The end of the subscription is proof that Pret’s still in a rut. There’s been plenty of newspaper articles about what’s gone wrong, culprits ranging from staff emigrating after Brexit, to the mile-high prices and also the declining cleaning standards. The shops used to have a strategy called the ‘Pret buzz’: staff were encouraged to serve you with a smile. Now, it’s a Pret yell.
So, what’s to be done? Pret executives have a dilemma – do they make their products cheaper, and try to compete with the Tesco meal deals, or do they go expensive, and clip the wings of the ascendant Gail’s?

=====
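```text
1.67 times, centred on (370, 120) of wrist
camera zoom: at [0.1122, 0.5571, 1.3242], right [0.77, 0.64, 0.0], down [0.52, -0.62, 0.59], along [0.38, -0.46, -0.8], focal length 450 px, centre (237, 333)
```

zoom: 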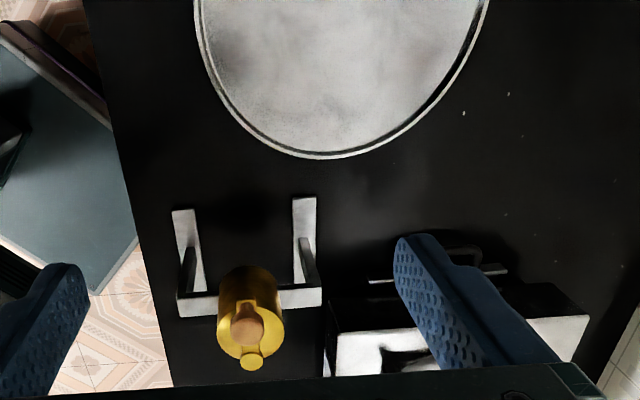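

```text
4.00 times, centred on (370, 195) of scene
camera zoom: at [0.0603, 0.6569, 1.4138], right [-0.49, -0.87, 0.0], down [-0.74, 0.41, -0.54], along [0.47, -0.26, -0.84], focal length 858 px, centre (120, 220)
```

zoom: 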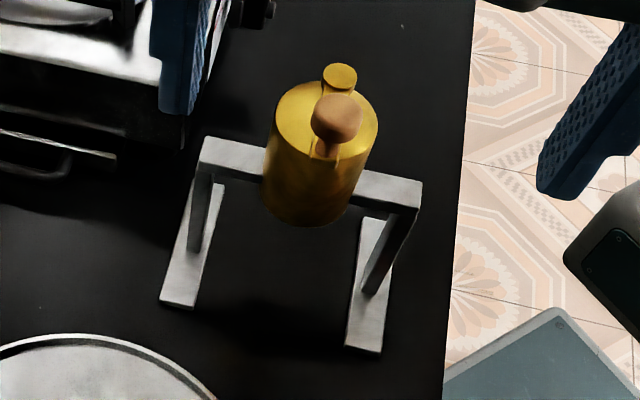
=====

They should do neither. Instead, they should recognise that Pret has been successful not because it is good, but because it is certain. It is a pharmacy, not a shop. It sells drugs (caffeine) and sustenance (sandwiches). Therefore, it should think a bit irreverently, open every shop from 6 a.m. until midnight, and think what people need, rather than what they want.
That starts with getting rid of 90 per cent of the rubbish sandwiches and making sure there are thousands of the few good ones. How many people have walked into a Pret specifically for the chicken caesar and bacon baguette, then immediately left because it’s run out? Frankly, I don’t give a damn if you’re ‘launching’ a ‘New York bloomer on rye’. I want the thing I had in 2015, back when you were the only edible chain on the high street, and I want it to be there when I’m there.
That’s the trick, focusing on quantity and need rather than quality. It should only sell things people are desperate for. So, no, it shouldn’t quite sell post-it notes and envelopes, but it should start selling lighters, vapes and fags, and maybe scratchcards too. From 6 p.m., they should unsheathe the doner kebab.
Pret should also recognise that its secondary importance is for charging phones, wifi and the loo, rather than any of its food. So install seas of plug sockets and beds so people can have a rest downstairs and upstairs, so that customers look like polio victims laid out in banks of iron lungs. Put in the long urinals that they have at football stadiums, and make sure that anyone using them without buying a Coke Zero gets cattle-prodded.
Silly? Perhaps. But surely something drastic is better than malaise. Catering exclusively for desperation is the sensible strategy. Executives need people to be saying words that have not been heard in this country for years. ‘Thank God there’s a Pret’.